Code of Transparency
Program and Story Selection
How we select programs for our schedule:
We select programs for broadcast that are consistent with our mission.
How we select stories for our news and public affairs programs:
The basic questions we ask:
- Why is this story important and why now?
- What do we want to learn from this story?
- Is this story relevant to our audience? Will it be of high interest?
- How will our audience benefit by our telling this story?
- If this is a subject we have reported on frequently, what new developments make it worthy of additional coverage.
- Is there something new or unique that our journalism can add to this story?
- Immediacy: the story’s timeliness
- Proximity: the story’s impact on our locale
- Novelty: the story’s fresh or novel aspects
- Impact: the story’s impact and emotional resonance
- Conflict: the story deals with an important controversy where conflicting views exist.
Pragmatic considerations that influence coverage decisions
- Can we interview the people we need to?
- Do we have a reporter available to cover the story?
- Are there union or overtime issues that will affect the cost of covering this story?

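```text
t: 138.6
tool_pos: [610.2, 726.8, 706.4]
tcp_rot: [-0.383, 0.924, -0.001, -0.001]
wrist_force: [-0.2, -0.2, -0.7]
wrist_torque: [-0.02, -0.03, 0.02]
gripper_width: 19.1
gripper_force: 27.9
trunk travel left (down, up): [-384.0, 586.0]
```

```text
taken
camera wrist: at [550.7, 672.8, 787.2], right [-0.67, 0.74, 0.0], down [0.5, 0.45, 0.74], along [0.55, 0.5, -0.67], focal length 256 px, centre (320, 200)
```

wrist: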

- Is the cost of covering this story such that it will affect what else we are able to cover?
How grant funding can influence the stories we cover
- The grant must be for a coverage area that we have decided is of importance to our viewers.
- We would not accept a grant that would obligate us to cover a topic beyond what we think it deserves.
- The funder does not decide or control how we select or report our stories.
- The funder is featured only if in our reporting if there is a legitimate news reason to do so.
Three mechanisms to enhance public participation in our editorial process.
- Twice a year we will webcast our story meetings.
- Several times a year we will invite members of the community to the station to discuss specific topic areas that we plan to explore in our news coverage.
- Our station participates in the Public Insight Network (PIN).